Por Cap Bruno Trentini Lopes Ribeiro
A crescente ameaça nos conflitos atuais proporcionada pelos Sistemas de Aeronaves Remotamente Pilotados (SARP), popularmente conhecidos como Drones, voltou os olhos do mundo para a necessidade de desenvolvimento bélico e doutrinário de meios capazes de se contraporem a tais equipamentos. O emprego de SARP em conflitos não é recente, muitos são os exemplos de uso, principalmente por parte das grandes potências mundiais, de equipamentos para levantamento de inteligência e ataques estratégicos em conflitos como a Guerra do Iraque ou os combates na Síria. Contudo, a atual situação traz o aumento da capacidade tecnológica ao mesmo tempo em que os equipamentos ficam menores como fatores diferenciais, que, por sua vez, exigem novas formas de abordagem dos sistemas de defesa dos exércitos.
Contrapor-se a um SARP, como o RQ-4 Global Hawk, produzido pela empresa americana Northrop Grumman, não difere dos modelos doutrinários utilizados na defesa antiaérea contra ameaças tradicionais, como caças e bombardeiros, havendo apenas a peculiaridade da necessidade de radares com maior cobertura e armamentos com maior alcance, como sistemas de média e grande altura/médio e grande alcance. Entretanto, o atual uso de SARP produzidos para emprego civil e de SARP descartáveis, como os equipamentos fabricados com papelão e empregados na Guerra da Ucrânia, traz a necessidade de atualizar o funcionamento da estrutura sistêmica de defesa antiaérea. Essa atualização não significa abandonar ou modificar o modelo já existente, mas agregar novas capacidades e visualizar como essas serão empregadas de forma integrada e harmônica dentro da sistemática de defesa antiaérea.

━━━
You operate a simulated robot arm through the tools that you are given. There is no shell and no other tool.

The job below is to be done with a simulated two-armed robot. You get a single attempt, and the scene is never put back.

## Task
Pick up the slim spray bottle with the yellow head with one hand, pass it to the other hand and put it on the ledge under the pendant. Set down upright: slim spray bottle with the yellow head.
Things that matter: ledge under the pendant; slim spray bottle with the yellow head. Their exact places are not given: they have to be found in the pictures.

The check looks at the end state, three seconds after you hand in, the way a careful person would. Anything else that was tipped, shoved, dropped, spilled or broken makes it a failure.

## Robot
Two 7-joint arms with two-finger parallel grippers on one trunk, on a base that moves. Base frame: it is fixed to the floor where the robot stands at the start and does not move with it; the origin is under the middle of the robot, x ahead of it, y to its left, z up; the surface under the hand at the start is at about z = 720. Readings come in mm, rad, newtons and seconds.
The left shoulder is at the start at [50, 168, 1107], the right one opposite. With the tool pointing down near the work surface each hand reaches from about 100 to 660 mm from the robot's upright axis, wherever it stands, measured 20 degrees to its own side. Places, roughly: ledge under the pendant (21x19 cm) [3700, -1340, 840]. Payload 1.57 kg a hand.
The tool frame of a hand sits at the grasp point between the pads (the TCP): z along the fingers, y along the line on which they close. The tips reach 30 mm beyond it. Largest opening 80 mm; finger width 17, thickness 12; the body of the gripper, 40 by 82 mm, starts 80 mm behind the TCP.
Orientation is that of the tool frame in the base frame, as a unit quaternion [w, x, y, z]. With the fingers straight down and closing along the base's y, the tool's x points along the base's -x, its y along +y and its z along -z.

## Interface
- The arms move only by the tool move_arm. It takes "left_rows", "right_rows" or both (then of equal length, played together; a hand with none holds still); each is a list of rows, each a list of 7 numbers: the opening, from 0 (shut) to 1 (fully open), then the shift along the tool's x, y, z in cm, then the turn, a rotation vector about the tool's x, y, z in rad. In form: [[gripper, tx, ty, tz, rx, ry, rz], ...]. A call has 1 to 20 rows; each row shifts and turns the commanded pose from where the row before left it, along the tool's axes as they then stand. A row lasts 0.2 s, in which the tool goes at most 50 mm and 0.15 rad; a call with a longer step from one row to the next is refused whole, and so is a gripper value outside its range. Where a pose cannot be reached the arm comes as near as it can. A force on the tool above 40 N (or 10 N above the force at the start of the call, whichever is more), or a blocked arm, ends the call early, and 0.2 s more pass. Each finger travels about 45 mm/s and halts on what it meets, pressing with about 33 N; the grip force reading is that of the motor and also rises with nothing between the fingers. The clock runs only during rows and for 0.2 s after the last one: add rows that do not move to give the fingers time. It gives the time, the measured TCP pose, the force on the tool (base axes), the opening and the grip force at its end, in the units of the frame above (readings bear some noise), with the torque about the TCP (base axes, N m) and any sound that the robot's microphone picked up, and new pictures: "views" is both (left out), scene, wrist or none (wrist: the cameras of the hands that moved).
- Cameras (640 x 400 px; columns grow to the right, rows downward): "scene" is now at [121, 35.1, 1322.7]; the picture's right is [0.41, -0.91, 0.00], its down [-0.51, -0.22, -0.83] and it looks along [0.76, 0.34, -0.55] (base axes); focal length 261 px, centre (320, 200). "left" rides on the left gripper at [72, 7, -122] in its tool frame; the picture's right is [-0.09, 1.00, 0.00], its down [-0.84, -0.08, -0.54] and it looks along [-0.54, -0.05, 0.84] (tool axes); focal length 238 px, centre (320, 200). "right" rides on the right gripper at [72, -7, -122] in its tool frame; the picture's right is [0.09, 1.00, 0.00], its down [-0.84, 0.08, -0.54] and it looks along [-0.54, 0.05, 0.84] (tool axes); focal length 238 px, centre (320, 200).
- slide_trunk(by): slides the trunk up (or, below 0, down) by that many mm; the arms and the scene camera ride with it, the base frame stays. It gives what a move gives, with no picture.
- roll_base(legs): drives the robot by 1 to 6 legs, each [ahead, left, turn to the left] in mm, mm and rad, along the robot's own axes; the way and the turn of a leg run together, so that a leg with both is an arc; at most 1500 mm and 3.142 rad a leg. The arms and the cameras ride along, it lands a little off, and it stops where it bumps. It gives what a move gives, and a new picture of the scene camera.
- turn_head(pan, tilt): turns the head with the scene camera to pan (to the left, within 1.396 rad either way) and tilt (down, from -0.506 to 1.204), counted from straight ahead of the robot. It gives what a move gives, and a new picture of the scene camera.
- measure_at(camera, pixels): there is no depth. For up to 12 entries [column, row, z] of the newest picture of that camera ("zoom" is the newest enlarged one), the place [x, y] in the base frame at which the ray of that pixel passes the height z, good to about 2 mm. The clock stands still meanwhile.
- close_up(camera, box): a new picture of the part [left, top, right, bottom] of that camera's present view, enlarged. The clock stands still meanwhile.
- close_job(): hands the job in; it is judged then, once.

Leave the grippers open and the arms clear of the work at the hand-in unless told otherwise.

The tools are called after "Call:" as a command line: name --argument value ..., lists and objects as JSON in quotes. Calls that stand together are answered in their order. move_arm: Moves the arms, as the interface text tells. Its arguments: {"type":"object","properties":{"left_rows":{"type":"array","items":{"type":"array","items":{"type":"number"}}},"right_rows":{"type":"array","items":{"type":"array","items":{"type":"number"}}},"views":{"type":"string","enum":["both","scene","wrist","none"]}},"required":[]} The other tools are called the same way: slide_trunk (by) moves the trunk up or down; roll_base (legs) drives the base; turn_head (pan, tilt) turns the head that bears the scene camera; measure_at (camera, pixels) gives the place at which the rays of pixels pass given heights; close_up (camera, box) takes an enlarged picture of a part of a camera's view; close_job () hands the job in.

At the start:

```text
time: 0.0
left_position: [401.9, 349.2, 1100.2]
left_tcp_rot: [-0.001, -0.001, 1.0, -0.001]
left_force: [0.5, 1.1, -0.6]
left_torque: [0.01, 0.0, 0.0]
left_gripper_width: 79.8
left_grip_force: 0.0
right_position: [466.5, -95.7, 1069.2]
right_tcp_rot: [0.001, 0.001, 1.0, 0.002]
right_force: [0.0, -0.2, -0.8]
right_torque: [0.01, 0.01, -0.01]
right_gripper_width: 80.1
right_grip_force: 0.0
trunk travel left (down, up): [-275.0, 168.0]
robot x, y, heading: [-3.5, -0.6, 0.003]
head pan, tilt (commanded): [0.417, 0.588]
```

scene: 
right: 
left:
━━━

Em termos de defesa antiaérea brasileira, observa-se que a estrutura capitaneada pelo Comando de Defesa Antiaérea do Exército (Cmdo DAAe Ex) e executada pelos diversos Grupos de Artilharia Antiaérea (GAAAe) e Baterias de Artilharia Antiaérea (Bia AAAe), espalhados pelo território nacional, é eficaz contra essa ameaça. A capacidade de alguns dos armamentos utilizados pelo Exército Brasileiro como o sistema de mísseis RBS70 NG e a Viatura Blindada de Combate Antiaérea Gepard, a qual possui dois canhões 35 mm, garantem uma eficaz proteção das tropas e instalações contra SARP com baixíssima capacidade de reflexão das ondas radares, como é o caso, por exemplo, do SARP civil Matrice, produzido pela empresa DJI, que, de acordo com a classificação utilizada pelo Exército Brasileiro, pertence à categoria 1. Adestramentos desenvolvidos pela Escola de Artilharia de Costa e Antiaérea (EsACosAAe) mostraram na prática a eficácia do material RBS70 contra alvos aéreos pertencentes à categoria 1, assim como diversos outros exemplos de utilização da viatura Gepard contra o SARP Shared, de origem iraniana, durante a Guerra da Ucrânia, também corroboram o emprego desse armamento. Entretanto, observa-se que a defesa contra aeronaves menores, classificadas na categoria 0, utilizadas principalmente para realizar reconhecimentos em níveis táticos e ataques pontuais a equipamentos e pessoal específico, requer um incremento de capacidades para a defesa antiaérea, visto que a possibilidade de detecção e de engajamento desses SARP fica comprometida pela pequena reflexão das ondas incidentes em sua fuselagem.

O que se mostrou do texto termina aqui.